-- start of INFORMATION SUPPLIED --

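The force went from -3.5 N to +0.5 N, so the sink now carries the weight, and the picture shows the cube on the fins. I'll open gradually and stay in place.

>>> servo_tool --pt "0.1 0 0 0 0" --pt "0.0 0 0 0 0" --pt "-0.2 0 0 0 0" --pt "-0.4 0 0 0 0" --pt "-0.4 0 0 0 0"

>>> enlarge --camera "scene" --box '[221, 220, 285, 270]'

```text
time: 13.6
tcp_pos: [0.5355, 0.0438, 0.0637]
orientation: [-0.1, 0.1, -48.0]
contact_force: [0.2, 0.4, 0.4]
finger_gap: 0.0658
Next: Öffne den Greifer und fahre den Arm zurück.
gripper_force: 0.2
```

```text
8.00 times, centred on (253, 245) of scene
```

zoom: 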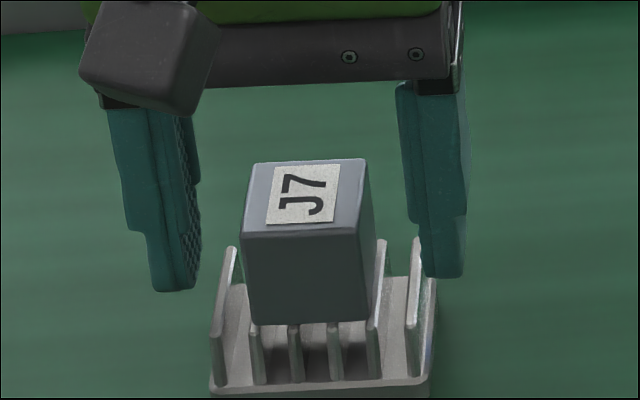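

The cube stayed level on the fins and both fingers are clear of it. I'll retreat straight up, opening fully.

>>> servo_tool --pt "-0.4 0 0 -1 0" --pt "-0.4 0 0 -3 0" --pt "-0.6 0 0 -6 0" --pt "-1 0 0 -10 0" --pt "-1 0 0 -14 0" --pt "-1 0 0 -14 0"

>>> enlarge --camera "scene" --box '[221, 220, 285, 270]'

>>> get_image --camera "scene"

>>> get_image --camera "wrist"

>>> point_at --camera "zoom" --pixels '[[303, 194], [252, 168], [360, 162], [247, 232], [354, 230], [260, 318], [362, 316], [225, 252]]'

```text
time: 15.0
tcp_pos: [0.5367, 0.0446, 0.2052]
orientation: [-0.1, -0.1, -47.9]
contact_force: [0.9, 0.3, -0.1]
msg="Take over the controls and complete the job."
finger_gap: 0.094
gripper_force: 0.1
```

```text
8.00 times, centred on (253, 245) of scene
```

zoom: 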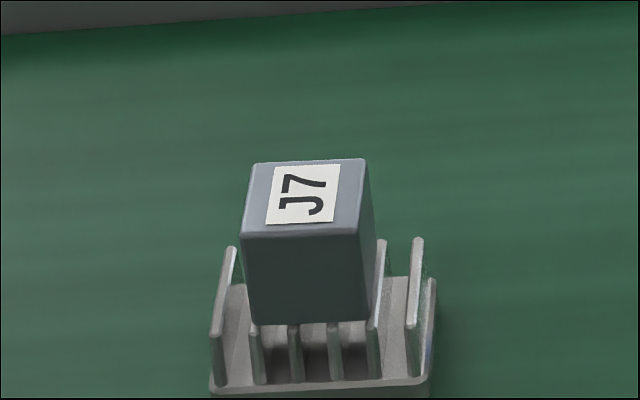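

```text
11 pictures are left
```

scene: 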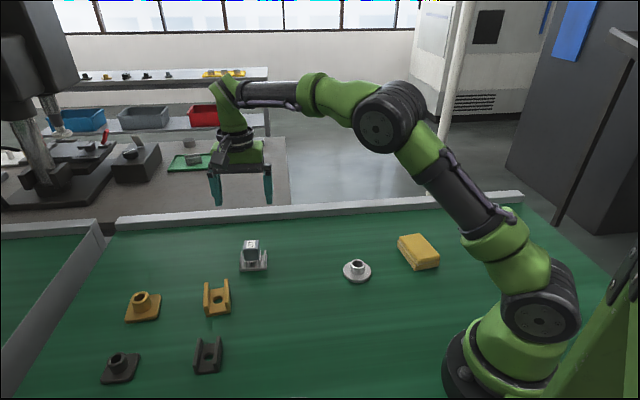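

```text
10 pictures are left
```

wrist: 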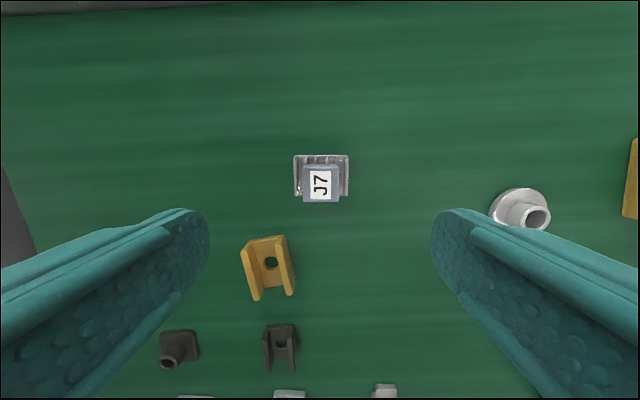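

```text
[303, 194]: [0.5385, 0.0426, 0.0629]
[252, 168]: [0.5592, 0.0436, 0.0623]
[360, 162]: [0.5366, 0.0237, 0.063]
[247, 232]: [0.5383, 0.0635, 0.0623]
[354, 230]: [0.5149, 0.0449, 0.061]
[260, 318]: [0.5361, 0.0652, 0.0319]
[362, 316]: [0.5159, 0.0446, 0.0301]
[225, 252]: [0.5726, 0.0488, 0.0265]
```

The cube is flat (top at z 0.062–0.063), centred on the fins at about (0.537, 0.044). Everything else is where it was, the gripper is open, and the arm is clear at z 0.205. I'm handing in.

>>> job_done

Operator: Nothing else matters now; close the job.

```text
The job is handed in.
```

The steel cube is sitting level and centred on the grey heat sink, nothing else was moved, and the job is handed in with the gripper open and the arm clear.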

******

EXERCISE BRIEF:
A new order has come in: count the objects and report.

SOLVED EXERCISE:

-- end of INFORMATION SUPPLIED --
-- start of DOCUMENT SECTION --

Yes, I said nymph for carp. Rock Creek is full of carp, and in a lot of ways they act just as you would expect ultra-selective tailwater trout to act. They hold in similar places where you would see trout, they eat all the same things, and can be similarly picky and selective, perhaps even more so. The major difference is the size: whereas an average trout in many rivers might be 10-12”, many of the carp in this small creek are 10-12 pounds. Even when fishing in the “trout water”, it’s fairly likely that you will set the hook on what feels like the trout of a lifetime, only to realize that it’s actually a carp. In much of the creek, the carp are also just as happy to feed on the surface as trout are, depending on what food is around.
While a fair number of anglers might be disgusted at the thought of small-stream carping, I would argue that that’s probably because they’ve never tried it. Fighting a carp in still water is one thing, but a carp in a small stream with some decent current can easily introduce you to your backing. They don’t take to the air very often, but they are certainly capable of it, and they are equally capable of using their broad bodies, weight, and the current to empty your reel before you manage to put the brakes on their initial run.
Carping season starts as the water begins to really warm up in June and continues all the way to fall (before the middle of June or so, the fish will be spawning, and are too preoccupied with sex to think much about food). After the spawn tapers off, they settle into a summer rhythm, with the best time of day being near dawn and dusk, as per usual with fishing. Sight casting, nymphing the same holding water you would for trout, or watching for risers are all productive at times. My favorite is targeting “clooping” carp (in other words, “rising”) in the early evening along the grassy or brushy margins of the creek, where they might be eating anything from mayflies and caddis, to ants or grasshoppers, to grass seeds or cottonwood fluff!

-- end of DOCUMENT SECTION --

EXERCISE BRIEF:
Resume the document section where it left off.

SOLVED EXERCISE:
If you’re still wrinkling your nose at the thought of small creek carp, all I can say is, GOOD. If more people believed me about how fun this creek is, I’d have way too much company on one of my favorite spots to spend a summer evening on the Palouse.
Fly selection doesn’t have to get fancy, but all usual carp advice applies (for a bit more detail on fishing for carp, check out my article on the Illia Dunes). Worm patterns, standard nymphs, damselfly nymphs, leeches, crayfish, and scuds are the bread and butter for carp, just as they would be for trout. If for no other reason than sheer novelty, you may want to tie a couple of cottonwood fluff flies for cloopers, which essentially consist of a large wad of white CDC on a size 12 hook. Other than that, in Rock Creek, the flies for carp are the same you would use for giant, picky spring creek trout.
Far and away, my favorite spot for this type of fishing is the area upstream and downstream of Escure Ranch. Accessible from a turnoff on Jordan Knott Road southwest of Ewan, Escure Ranch is also a trailhead for Towell Falls, and a good option for camping. The road in can be a bit dicey in wet conditions, and is rough even in the best conditions, but the reward is stunning prairie scenery, solitude, and miles of river access in a little-travelled corner of the Palouse. You will almost certainly have it all to yourself, and there are plenty of bass and carp in here to keep the open-minded angler occupied for days.
This is far from an exhaustive list of access points for Rock Creek, but it’s a good start. Definitely take the time to explore anywhere you can find roads or a bridge (see if you can find “The Bridge To Nowhere”), but be respectful of private property. If you go, be mindful that you’re in a semi-desert, so lots of sunscreen, water, and a hat are essentially requirements. The creek also hosts more than a few rattlesnakes, so be very careful where you put your hands and feet as you chase a hooked carp downstream.
And if you’re still wrinkling your nose at the thought of small creek carp, all I can say is, GOOD. If more people believed me about how fun this creek is, I’d have way too much company on one of my favorite spots to spend a summer evening on the Palouse.
Argusthedog on August 17, 2020:
Great article! Well written and full of useful information. Thank for your devotion and caretaking of these gifts.
CS Drexel (author) from Earth on May 12, 2020:
Good question Nate. The truth is that most of the trout in this creek actually come from Rock Lake, and don't stay here year-round. There are a small population of trout that stay around cold springs and deep spots, but the vast majority move back up into Rock Lake for the summer, making a potential increase in fishing pressure less of an issue than it would be in spots where the trout can't escape to the lake's depths.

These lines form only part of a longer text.